Objective: Show each line from the listing that includes the word "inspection".

START

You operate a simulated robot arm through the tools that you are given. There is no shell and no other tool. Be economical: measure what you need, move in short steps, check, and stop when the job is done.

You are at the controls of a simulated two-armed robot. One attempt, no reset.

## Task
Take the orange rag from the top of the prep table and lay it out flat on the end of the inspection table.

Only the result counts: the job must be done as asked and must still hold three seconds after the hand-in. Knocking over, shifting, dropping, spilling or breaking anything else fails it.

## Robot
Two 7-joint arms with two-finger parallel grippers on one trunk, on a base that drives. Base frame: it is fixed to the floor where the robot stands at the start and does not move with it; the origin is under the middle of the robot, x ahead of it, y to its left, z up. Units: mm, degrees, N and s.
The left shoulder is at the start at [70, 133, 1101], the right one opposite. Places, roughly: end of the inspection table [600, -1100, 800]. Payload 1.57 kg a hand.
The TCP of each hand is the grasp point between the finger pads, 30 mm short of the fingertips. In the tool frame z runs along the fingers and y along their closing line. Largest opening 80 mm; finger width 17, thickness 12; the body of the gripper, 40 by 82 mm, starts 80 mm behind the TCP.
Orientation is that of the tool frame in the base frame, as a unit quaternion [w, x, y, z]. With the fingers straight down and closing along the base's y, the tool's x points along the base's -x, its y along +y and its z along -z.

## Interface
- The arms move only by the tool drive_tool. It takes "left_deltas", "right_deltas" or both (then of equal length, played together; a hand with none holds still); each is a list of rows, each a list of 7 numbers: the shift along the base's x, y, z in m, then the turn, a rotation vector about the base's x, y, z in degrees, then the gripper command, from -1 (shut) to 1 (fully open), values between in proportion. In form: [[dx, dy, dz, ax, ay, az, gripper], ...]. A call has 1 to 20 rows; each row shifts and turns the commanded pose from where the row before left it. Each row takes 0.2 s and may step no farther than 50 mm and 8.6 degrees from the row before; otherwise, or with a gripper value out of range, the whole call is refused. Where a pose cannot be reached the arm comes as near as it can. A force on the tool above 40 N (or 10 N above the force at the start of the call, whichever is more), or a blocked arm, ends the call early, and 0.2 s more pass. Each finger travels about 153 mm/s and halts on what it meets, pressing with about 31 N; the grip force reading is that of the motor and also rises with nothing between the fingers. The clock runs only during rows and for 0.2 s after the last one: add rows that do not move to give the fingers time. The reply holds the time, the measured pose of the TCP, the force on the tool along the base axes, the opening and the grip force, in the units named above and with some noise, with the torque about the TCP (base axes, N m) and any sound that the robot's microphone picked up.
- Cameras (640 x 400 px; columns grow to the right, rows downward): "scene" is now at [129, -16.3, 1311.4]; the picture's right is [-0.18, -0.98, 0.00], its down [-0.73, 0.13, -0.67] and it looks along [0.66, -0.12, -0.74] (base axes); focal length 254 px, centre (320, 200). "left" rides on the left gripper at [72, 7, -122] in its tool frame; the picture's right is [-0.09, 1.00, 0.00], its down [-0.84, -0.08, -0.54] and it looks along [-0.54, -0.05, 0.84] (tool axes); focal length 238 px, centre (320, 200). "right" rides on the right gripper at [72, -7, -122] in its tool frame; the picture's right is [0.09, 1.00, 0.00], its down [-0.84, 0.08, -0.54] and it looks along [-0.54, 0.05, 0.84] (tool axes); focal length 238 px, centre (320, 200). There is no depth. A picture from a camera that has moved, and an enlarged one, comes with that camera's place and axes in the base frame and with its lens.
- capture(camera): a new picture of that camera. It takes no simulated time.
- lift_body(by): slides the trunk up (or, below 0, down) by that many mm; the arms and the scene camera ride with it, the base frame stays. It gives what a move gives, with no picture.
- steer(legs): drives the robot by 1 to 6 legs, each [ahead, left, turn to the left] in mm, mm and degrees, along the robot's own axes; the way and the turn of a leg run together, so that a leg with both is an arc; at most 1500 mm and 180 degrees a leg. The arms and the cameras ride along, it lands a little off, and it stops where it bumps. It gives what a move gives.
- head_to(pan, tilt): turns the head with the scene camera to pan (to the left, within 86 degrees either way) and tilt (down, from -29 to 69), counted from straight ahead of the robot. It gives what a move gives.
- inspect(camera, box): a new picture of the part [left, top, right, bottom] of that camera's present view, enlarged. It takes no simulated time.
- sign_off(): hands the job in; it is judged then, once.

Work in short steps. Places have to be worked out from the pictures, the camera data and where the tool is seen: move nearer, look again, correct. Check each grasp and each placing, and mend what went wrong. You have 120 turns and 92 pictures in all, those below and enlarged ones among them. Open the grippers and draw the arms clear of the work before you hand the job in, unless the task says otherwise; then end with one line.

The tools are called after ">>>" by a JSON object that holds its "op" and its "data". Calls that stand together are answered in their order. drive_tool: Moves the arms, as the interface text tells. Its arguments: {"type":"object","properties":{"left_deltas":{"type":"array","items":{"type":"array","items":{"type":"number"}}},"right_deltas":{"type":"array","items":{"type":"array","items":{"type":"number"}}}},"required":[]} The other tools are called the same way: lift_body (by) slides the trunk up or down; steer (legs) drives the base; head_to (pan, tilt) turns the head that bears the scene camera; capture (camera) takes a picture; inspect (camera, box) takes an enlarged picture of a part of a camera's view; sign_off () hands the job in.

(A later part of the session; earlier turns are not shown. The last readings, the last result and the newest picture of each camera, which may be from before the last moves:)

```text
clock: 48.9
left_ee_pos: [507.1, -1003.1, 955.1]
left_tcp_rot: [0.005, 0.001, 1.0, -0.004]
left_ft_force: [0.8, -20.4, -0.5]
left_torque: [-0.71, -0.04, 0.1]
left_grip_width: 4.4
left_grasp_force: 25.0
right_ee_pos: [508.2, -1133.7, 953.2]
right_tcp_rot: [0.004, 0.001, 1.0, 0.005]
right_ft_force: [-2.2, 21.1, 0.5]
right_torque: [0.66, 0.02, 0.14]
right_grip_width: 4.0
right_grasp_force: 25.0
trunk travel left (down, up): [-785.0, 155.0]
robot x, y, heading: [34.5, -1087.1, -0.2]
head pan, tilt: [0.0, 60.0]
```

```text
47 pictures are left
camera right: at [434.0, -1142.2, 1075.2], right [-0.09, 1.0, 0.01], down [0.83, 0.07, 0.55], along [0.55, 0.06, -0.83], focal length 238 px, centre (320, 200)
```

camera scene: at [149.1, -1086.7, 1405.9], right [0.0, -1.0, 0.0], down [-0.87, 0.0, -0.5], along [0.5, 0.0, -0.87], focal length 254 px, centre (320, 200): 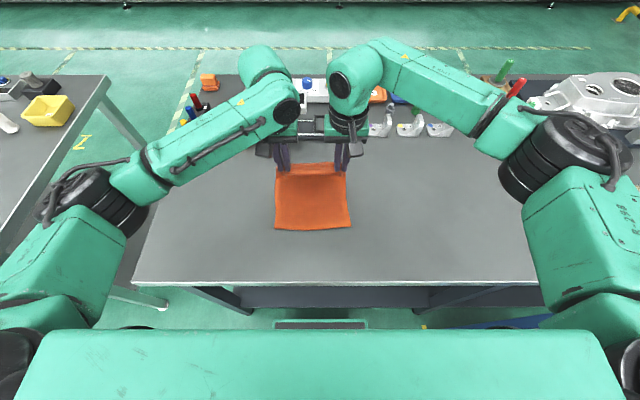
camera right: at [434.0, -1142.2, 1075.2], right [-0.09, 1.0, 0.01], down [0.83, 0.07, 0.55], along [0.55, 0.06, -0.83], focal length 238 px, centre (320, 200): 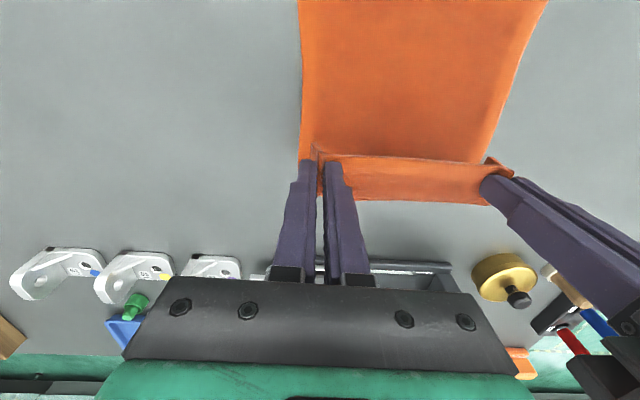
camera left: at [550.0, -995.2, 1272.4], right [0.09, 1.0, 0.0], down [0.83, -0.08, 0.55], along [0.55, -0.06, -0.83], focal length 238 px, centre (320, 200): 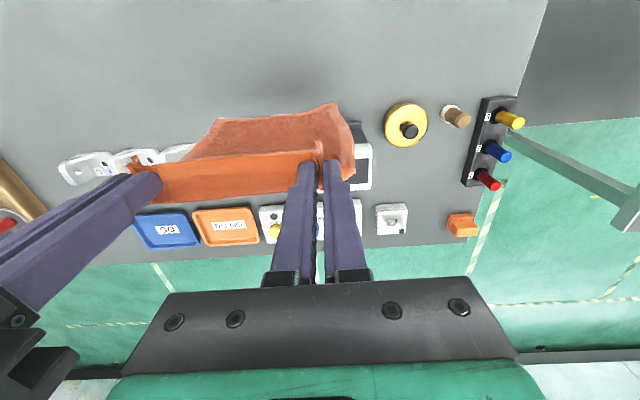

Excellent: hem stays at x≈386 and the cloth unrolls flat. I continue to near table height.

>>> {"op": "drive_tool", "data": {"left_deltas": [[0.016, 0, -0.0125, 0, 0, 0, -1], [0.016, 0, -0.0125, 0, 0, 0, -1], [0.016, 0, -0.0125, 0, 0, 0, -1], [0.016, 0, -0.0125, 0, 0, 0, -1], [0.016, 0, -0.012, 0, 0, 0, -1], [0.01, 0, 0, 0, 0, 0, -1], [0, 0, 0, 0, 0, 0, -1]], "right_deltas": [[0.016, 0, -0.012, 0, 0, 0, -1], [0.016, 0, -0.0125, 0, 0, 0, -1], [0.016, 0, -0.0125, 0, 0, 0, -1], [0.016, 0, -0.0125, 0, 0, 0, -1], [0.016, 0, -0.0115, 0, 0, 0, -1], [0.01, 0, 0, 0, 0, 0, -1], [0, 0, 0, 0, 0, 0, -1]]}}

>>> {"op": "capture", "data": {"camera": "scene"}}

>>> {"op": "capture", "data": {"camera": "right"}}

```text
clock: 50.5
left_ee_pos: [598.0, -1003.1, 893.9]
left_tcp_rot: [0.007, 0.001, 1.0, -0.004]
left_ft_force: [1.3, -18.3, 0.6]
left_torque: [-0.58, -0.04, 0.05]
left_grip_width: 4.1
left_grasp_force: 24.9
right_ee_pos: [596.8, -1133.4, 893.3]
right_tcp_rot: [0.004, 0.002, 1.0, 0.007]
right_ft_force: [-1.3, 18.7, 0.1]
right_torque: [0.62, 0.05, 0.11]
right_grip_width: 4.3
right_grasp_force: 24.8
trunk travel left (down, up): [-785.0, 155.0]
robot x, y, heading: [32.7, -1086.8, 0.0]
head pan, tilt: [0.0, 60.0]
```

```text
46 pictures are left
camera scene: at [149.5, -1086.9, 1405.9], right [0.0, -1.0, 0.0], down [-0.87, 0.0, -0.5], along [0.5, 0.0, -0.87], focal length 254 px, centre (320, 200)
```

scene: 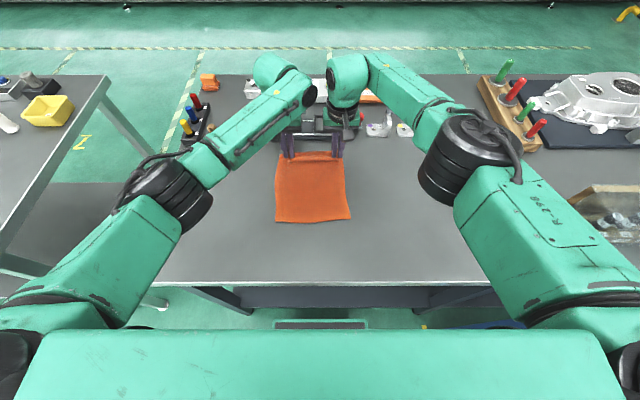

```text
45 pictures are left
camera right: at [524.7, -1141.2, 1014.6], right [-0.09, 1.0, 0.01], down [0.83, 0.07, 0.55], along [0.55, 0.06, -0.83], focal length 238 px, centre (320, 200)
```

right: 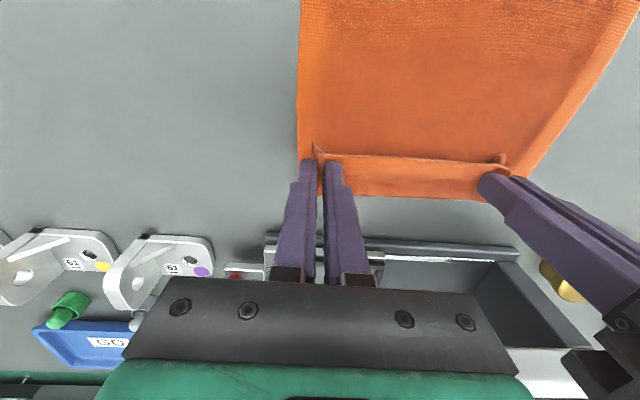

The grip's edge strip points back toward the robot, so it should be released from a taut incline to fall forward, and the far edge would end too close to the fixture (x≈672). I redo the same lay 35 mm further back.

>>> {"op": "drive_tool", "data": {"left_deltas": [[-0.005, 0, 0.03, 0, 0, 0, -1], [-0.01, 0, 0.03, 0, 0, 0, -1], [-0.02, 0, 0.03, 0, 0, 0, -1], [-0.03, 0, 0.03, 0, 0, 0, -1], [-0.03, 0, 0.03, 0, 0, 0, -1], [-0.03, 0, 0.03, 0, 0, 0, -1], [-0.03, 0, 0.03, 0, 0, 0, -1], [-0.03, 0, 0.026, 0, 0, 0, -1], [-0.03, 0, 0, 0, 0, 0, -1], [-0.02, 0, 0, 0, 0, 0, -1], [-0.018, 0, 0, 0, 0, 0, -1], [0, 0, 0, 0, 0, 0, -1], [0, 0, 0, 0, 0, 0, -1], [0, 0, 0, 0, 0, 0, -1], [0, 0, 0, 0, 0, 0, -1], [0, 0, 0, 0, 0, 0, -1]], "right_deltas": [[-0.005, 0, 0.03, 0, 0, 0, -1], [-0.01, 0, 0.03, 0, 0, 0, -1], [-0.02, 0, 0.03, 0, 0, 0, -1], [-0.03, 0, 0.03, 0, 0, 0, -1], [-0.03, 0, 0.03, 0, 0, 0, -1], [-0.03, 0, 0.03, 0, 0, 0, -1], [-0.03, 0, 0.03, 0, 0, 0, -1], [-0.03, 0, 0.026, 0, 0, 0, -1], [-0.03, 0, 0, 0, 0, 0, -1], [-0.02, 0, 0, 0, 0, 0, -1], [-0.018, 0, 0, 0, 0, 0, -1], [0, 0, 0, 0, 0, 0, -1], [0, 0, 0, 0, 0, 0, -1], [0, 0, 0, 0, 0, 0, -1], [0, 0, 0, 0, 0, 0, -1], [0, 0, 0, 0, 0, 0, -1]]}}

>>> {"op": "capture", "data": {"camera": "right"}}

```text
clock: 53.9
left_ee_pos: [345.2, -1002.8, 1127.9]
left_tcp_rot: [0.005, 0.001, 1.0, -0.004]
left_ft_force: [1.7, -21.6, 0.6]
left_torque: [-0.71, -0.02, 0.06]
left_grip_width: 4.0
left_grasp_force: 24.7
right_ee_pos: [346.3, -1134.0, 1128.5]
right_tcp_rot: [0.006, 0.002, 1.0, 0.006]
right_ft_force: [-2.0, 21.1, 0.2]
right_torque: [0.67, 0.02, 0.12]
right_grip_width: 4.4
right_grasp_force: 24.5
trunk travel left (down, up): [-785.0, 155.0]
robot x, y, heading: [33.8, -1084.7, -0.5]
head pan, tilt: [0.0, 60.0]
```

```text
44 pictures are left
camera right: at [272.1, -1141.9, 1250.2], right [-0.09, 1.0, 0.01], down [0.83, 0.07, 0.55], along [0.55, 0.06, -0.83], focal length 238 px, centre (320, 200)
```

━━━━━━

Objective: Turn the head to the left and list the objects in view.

END

Task solution:
Take the orange rag from the top of the prep table and lay it out flat on the end of the inspection table.
The left shoulder is at the start at [70, 133, 1101], the right one opposite. Places, roughly: end of the inspection table [600, -1100, 800]. Payload 1.57 kg a hand.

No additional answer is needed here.